For Ashland, The Only Way May Be Up

There was a time when investors viewed a restructuring as a big advantage. No longer, to judge from the slumping stock price of Ashland (ASH), a major independent oil refiner and specialty chemical producer. Ashland has spent the past few years restructuring its operations. So far, however, that hasn't cut the mustard with investors. In spite of the rising price of crude, Ashland shares have slid to 32, down from as high as 44 a year ago.

"The stock is a bargain: It doesn't reflect the company's efforts to enhance shareholder value," says Starr Securities' Richard Cohen, a highly regarded oil analyst. He figures the stock is worth 45, based on Ashland's estimated cash flow for the year ending Sept. 30, 2000, of $8.32 a share, and a ratio of five to six times cash flow. Ashland is also trading at less than three times earnings before interest, taxes, depreciation, and amortization (EBITDA), which he estimates at $12 a share for fiscal 2000.

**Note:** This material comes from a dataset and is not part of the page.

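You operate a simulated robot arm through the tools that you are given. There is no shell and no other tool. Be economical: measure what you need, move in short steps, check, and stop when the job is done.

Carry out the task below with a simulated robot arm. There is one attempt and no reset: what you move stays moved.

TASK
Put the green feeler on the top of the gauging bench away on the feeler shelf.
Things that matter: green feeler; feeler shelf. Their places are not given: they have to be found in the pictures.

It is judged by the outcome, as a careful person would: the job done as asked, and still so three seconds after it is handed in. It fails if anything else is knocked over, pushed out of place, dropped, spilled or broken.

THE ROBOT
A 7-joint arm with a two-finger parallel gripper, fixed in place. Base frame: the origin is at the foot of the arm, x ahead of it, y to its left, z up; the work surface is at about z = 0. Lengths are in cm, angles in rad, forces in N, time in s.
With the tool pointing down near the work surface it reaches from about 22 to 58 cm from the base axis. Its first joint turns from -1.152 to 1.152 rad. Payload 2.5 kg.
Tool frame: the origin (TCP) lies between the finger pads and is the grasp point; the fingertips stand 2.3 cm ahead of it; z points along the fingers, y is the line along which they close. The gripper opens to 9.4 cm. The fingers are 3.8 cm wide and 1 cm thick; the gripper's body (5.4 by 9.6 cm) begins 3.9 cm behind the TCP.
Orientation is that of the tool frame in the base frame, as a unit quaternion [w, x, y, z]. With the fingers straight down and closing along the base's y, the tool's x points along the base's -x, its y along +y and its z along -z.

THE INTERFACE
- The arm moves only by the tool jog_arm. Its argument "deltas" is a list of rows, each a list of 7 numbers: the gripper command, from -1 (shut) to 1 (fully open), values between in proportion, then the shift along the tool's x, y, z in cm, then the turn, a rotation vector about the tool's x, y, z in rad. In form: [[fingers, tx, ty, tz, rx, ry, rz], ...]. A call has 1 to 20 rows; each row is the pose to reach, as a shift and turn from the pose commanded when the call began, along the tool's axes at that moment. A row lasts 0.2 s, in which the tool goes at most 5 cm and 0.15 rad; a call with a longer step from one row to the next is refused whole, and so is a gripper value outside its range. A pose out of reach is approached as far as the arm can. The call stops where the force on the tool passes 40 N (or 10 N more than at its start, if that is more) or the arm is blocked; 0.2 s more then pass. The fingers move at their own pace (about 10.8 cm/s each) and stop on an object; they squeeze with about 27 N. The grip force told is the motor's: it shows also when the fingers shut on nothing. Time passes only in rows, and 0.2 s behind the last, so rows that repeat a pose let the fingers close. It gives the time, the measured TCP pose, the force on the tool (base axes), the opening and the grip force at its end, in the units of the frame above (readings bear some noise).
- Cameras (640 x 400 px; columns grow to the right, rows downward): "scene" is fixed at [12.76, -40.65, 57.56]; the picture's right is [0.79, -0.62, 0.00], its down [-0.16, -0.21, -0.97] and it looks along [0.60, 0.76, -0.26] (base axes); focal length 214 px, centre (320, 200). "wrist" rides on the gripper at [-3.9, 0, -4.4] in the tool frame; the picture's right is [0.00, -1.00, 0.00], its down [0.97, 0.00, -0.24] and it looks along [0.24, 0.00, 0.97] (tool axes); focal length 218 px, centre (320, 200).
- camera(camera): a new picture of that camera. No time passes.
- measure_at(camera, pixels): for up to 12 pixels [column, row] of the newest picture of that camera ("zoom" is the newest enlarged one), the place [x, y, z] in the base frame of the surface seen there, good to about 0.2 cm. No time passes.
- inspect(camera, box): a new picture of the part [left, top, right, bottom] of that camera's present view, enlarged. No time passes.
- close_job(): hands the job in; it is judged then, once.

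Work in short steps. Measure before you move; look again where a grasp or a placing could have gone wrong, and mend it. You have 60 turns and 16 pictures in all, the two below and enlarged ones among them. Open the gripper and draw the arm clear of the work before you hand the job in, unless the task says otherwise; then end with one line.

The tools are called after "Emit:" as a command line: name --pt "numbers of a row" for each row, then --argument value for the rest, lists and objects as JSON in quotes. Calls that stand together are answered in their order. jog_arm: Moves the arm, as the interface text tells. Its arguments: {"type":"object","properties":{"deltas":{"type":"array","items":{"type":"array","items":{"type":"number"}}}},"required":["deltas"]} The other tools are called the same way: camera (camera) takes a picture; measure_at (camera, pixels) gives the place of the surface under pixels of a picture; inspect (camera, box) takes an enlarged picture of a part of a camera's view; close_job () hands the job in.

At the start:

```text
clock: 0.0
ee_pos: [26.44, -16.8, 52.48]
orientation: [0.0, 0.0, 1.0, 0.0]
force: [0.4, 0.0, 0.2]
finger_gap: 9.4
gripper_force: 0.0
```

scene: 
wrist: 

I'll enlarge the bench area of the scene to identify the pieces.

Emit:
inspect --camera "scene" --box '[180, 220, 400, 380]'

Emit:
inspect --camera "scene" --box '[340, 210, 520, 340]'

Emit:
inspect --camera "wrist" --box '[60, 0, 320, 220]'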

For Ashland, the Only Way May Be Up

If the stock continues to weaken, Ashland is in danger of becoming a target of some of the oil majors, says Cohen. And in order to enhance shareholder value, the company may decide to exit its refining and marketing joint venture with Marathon Oil. Ashland owns 38% of Marathon Ashland Petroleum, the fourth-largest refiner in the U.S. Marathon has the right to buy Ashland's stake after Dec. 31, 2004.

"Ashland may try to accelerate its exit from the venture," says Cohen. One other way to exit is by selling the 38% stake in a public offering, says the analyst. He figures Ashland will post operating earnings of $3.60 a share in fiscal 2000.